Les études publiées par Graphika au cours des deux dernières années traitent de menées informationnelles russes, chinoises, iraniennes, indiennes et désormais d’actions attribuées à la France. Les États-Unis font figure de grands absents du hit-parade de la guerre informationnelle établi, mois après mois, par Graphika. Une absence qui s’explique, sûrement, par le fait que les services américains, et c’est un fait connu, répugnent à ce type de menées informationnelles que l’éthique et la morale ne manquent pas de réprouver.

Un hypothétique biais d’analyse que les Russes, dans l’édition internationale de RT (Russia Today), n’ont pas manqué, un brin moqueurs, de souligner en mettant en avant le fait que, pour la première fois, Facebook et Graphika impliquent un membre de l’OTAN, la France donc, dans des actions d’influence.

Le tir longue distance des partisans de la guerre informationnelle

La neutralité de l’émetteur n’est, au mieux, qu’une vue de l’esprit que ne sauraient dissimuler ni les artifices de présentation, ni les ébauches de méthodologies présentées par Graphika. Car si l’étude en question contribue à donner corps à l’idée selon laquelle l’armée française aurait entrepris des actions informationnelles “dark” dans le cyberespace, à aucun moment les auteurs de l’étude n’apportent la moindre preuve. Les chercheurs de Graphika soulignent ainsi dans le propos liminaire de leur étude que Facebook n’a aucunement attribué clairement et directement les opérations mises au jour dans le cadre de leur enquête au gouvernement français ou à l’armée française, dans toutes ses composantes. Une prudence que la société américaine d’analyse de données reprend à son compte, en soulignant que leur rapport « n’offre aucune preuve d’une participation du gouvernement français ou des entités militaires françaises ».

Rappelons qu’en matière de guerre informationnelle, dans laquelle les catégories sont souvent floues du fait de l’enchevêtrement d’acteurs (officines, Etats ou encore sociétés privées), des tactiques utilisées (proxy, false flags), et du relatif anonymat offert par le numérique l’attribution d’actions relève toujours d’un acte politique.

Et si l’attribution fait défaut, le jugement, lui, est présent puisque, toujours dans leur propos liminaire, les consultants-chercheurs de la société américaine soulignent que la logique de “fake anti-fake news”, supposément constitutive de l’axe stratégique du narratif déployé par des acteurs liés à l’armée française, ne saurait constituer une réponse adéquate aux enjeux informationnels posés par les rivalités de puissance dans le cyberespace.
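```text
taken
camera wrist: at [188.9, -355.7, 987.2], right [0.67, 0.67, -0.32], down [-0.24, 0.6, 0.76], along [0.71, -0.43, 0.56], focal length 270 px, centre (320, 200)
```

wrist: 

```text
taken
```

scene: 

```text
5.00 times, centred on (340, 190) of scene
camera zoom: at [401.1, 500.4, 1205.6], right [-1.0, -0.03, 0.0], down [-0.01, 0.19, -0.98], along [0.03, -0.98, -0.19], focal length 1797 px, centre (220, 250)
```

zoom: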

S’affranchissant des limites de la seule démarche analytique, les chercheurs de Graphika estiment ainsi que les « opérations couvertes comme celles réalisés en Centrafrique constituent un problème pour la santé et la crédibilité du débat démocratique » et, plus loin, de souligner que « le recours accru à des opérations de ce type dans une logique de contre-influence ne constitue pas une solution » aux enjeux posés ». 

En somme, “laissez-passer” et “laissez faire”. Mais est-ce bien raisonnable dès lors que la thématique de la guerre informationnelle est sur toutes les lèvres, et que pas un jour ne passe sans que des déclinaisons intellectuelles autour de la thématique de la « weaponization of information” ne voient le jour ?

Quand Graphika invite l’armée française à capituler en rase campagne

Quoi qu’ait fait l’armée française, ou des organes reliés à cette dernière, sur les espaces informationnels listés par Facebook et Graphika l’erreur stratégique majeure eût été de ne rien faire, de laisser le champ libre à l’ennemi. Une fois qu’il a été dit et acté que la nature de la guerre avait évolué, et ces mutations préexistaient, de loin, aux réseaux sociaux, reste à savoir si le nouveau terrain de bataille doit être investi, ou bien si, au contraire, pour ne pas déplaire à Graphika et Facebook, il faut laisser la Russie aujourd’hui, la Chine demain, dénigrer à longueur de journées via leurs organes d’influence respectifs les opérations militaires dans lesquelles la France est engagée.

Capture d'écran de Sputnik

Quand Sputnik titre en novembre 2019 sur les propos d’un “étudiant diplômé sans emploi” de 24 ans qui déclare “nous demandons le départ des troupes de l’ONU et la France. Si elles ne peuvent pas intervenir contre les terroristes, elles n’ont pas leur place ici”, et d’ajouter plus loin, dans un véritable cri du coeur, “nous demandons aux Russes de venir”, quand Sputnik, toujours, décrit le Mali comme “nouvel Afghanistan pour l’armée française” ou s’interroge en se demandant “pourquoi l’armée française reste au Mali malgré son échec stratégique et les pertes humaines”, faut-il, là encore, ne rien faire ?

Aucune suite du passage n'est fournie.